Downgraded: Because of Iranian government protests over French plans to hold an official banquet in his honor, where wine would be served, Khatami's trip had been rescheduled from earlier this year and was downgraded from a state visit to an official visit. Official visitors do not receive the state banquet. The downgrading also meant that no Iranian flags were flown from French lampposts, as had been the case just days earlier, when Chinese President Jiang Zemin preceded Khatami to Paris.

In fact, Khatami appears to have been invited not by the French government, but by outgoing UNESCO director general Federico Mayor, the French Press Agency reported from Paris (AFP 10/27).

During his UNESCO speech, Khatami criticized the United States for attempting to impose "neocolonialism" on the rest of the world. "The New World Order and the globalization that certain powers are trying to make us accept.... in which the cultures of the entire world are ignored, looks like a kind of neocolonialism," he said.

At a subsequent news conference, he also had harsh words for the French. Responding to a question about repression of Baha'is in Iran, Khatami countered by asking why five million Muslims living in France were not recognized as distinct ethnic group. He urged France to make Islam an official religion, something the secular French state has not done with any faith. And he rejected accusations of Iranian government repression of the Baha'is, calling them "the product of extensive lobbies for these groups internationally."

Khatami also seized the occasion to blast Israel and reassert the Iranian government's opposition to the Middle East peace process. "How can we expect lasting peace for millions of people living and dying in camps while others occupy their ancestral land," he asked, referring to the Palestinian Diaspora. "Any peace must be based on justice otherwise those who suffer oppression will revolt," he added.

(Israel and Palestinian Authority delegations began final status negotiations early this month, following the Oslo summit. Israel has made it clear it will not grant a "right of return" to the Palestinian Diaspora, believed to be as numerous as Israel's Jewish population, but will instead discuss the rights of refugees to some form of compensation. So far, Israel has not insisted on similar compensation for Jews who fled to Israel after 1948 from Arab countries and who also lost their property as a result of the Arab-Israeli conflicts, although some groups in Israel are beginning to raise the issue).
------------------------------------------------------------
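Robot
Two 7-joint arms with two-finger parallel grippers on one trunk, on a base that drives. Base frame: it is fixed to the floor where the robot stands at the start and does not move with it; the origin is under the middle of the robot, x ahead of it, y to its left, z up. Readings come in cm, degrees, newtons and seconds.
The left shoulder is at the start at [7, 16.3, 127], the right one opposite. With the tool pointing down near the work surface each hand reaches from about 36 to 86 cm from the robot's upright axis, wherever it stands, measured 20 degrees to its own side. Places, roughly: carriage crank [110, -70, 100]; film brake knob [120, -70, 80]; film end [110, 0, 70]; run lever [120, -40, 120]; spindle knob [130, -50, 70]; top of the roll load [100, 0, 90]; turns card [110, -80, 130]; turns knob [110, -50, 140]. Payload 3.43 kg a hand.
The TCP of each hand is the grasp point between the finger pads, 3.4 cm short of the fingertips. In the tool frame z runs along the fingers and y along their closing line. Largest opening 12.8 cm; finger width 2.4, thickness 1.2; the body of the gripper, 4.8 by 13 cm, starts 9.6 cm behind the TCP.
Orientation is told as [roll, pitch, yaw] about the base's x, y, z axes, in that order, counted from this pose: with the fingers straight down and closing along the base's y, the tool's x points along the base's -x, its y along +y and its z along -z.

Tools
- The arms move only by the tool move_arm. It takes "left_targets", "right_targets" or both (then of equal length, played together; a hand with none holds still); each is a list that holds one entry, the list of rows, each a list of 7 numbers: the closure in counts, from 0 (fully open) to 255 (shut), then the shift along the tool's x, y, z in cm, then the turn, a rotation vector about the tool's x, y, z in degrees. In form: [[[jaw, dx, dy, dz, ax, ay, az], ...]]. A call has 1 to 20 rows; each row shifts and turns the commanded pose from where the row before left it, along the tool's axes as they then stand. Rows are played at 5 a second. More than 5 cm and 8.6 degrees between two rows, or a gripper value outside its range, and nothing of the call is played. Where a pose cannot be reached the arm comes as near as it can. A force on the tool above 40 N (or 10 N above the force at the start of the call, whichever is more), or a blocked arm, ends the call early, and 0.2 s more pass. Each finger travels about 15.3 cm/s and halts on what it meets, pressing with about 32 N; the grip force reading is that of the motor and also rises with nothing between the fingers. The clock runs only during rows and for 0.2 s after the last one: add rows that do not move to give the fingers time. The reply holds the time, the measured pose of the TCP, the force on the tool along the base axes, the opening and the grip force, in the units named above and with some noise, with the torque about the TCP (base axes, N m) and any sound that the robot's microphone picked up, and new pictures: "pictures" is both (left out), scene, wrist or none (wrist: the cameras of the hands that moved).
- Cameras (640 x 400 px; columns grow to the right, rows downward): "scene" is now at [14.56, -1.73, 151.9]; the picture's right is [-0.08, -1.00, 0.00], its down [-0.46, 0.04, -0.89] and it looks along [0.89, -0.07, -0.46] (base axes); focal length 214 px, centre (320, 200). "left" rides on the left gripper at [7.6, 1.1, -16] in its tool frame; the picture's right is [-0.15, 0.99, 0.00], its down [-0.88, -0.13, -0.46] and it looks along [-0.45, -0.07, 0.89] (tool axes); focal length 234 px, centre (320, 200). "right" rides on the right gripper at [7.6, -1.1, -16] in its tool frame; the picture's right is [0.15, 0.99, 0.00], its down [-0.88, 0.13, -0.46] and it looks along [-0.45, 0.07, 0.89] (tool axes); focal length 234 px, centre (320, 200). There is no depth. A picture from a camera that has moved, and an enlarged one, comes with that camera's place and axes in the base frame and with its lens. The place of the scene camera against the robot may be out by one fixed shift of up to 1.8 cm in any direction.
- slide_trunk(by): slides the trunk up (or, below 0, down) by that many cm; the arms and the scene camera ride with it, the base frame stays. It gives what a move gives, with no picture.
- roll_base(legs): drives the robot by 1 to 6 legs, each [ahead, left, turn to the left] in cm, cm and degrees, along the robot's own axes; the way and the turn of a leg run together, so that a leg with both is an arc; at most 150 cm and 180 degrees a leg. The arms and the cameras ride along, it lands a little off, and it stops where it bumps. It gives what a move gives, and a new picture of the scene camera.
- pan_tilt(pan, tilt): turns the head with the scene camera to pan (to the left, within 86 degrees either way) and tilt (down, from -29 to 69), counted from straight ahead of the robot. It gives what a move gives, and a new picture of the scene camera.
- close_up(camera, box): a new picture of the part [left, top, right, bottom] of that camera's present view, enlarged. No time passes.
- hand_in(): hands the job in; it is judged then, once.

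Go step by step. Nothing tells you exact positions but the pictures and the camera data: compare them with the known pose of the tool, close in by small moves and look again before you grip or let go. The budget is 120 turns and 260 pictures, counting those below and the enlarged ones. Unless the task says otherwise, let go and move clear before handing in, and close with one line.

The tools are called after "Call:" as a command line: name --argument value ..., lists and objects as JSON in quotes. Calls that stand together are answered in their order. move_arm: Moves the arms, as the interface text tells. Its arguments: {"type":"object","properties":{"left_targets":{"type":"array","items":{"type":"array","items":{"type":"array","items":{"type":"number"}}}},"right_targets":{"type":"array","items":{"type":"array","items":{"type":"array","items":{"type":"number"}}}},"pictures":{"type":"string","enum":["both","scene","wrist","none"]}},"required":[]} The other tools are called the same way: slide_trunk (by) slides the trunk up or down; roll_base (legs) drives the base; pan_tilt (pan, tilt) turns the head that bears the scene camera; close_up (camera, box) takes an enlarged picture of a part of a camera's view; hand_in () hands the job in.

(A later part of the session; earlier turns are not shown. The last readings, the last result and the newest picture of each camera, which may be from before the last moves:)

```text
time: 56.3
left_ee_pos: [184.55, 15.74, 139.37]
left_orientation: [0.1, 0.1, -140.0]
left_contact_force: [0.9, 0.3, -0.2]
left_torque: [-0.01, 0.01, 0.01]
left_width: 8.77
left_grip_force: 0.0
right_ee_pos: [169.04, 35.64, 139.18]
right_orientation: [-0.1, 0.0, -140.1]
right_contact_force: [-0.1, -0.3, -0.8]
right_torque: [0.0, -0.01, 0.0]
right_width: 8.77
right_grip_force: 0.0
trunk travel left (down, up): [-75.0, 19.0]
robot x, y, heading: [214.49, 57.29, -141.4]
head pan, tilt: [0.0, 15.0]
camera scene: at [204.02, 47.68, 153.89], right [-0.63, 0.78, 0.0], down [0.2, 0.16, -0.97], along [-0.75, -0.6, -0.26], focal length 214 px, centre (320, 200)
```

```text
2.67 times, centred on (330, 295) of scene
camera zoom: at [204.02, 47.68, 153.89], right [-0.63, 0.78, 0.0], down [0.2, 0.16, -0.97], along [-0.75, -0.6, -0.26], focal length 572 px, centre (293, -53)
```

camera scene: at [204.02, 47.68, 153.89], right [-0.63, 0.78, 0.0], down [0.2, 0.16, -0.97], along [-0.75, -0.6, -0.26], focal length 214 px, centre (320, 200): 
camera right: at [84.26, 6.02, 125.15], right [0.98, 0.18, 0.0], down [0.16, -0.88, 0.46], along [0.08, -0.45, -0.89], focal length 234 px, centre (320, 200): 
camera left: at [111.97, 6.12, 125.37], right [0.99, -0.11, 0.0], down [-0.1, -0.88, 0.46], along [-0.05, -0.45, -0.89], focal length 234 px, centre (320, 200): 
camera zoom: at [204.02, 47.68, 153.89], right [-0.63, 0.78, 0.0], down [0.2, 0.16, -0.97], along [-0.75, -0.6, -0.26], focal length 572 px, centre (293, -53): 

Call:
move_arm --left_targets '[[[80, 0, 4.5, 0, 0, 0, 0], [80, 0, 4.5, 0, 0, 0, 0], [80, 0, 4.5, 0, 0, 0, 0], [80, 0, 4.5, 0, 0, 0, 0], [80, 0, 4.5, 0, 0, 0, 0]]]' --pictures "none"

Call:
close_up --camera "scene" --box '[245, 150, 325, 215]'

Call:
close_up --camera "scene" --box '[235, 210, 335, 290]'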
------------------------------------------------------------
The deals: Khatami's visit would not have been complete without the deals, all $771 million of them. They included:

• The purchase of four Airbus A-330 passenger jets, for $480 million. Until now, the United States has managed to block the sale of civilian airliners to Iran Air because of the 10% de minimus ruling regarding U.S. content. Airbus planes normally include close to 30% U.S. content, between avionics systems and the engines, which are made by CFM, a joint venture between Snecma and General Electric. To get around that ruling, Airbus Industrie offers aircraft with British-built Rolls Royce engines and European avionics. It was not announced what solution was found for the four planes.

• The purchase of 100 diesel-electric locomotives, for $201 million, from Alsthom, the maker of the French TGV high-speed train. The first 20 locomotives will be assembled in France. Alsthom agreed to an extensive technology sharing agreement as part of the deal, and will help Pars Wagon set up a facility to assemble the remaining 80 locomotives in Iran from kits.

• Iran also announced it was buying 10 airport radar sites from France for $90 million.

All three deals have been in the works for some time. In fact, the radar purchase was first announced in August 1998 by the head of the Civil Aviation Organization, Ali Shahcheraghi, shortly before his death in a plane crash inside Iran. Shahcheraghi said the French had already begun building the ten radar sites at airports around the country, and would also supply two central data control centers as part of a nation-wide Communication Navigation Surveillance and Air Traffic Management System (CNS-ATM) intended to link airports and air traffic control radar nation-wide using satellite communications. At the time, he said the deal would cost Iran $80 million, not $90 million. (Cf. "Iran attends DPRK test," TIB 9/8/98).

Iranian newspapers speculated prior to the Khatami visit that France was preparing to make a $1.5 billion loan to Iran for the purchase of French goods, but no such agreement was announced during the visit.

French Foreign Minister Hubert Védrine was thrown on the defensive in the National Assembly the day Khatami arrived in Paris, because of Iran's human rights record and especially its arrest of 13 Iranian Jews earlier this year. "I don't see how democracy will progress more quickly in countries that buy Boeing rather than Airbus jets," he retorted.

In Iran, Khatami's visit got mixed reviews. The pro-reform press prominently displayed photographs of Khatami's UNESCO appearance on the front pages. Sobh-e Emrouz said Iranians felt proud to see their president address UNESCO. "This feeling of pride and dignity is exactly what most Iranians have been yearning for since the early months of the 1979 revolution," it said.

The reformist Payam-e Azadi had harsh words for those criticizing President Khatami's "moderate" language while in France. The paper underscored Khatami's true agenda, which is to attract Western investment to Iran. Khatami's critics "should take into account that in order to attract foreign investors, save Iran's ailing economy and find an appropriate position on the international landscape, we must stop repeating our old statements and start the reform process," the paper said.

But the hard-line daily Abrar said Iran and Europe could still not trust one another. "One must assert that the high wall of mistrust between Iran and Europe has not fully crumbled," it said in an editorial. "The Europeans are still unable to understand the political and social developments and currents in Iran, and their misunderstanding and one-dimensional interpretations have led to the adoption of unfriendly policies," the daily said.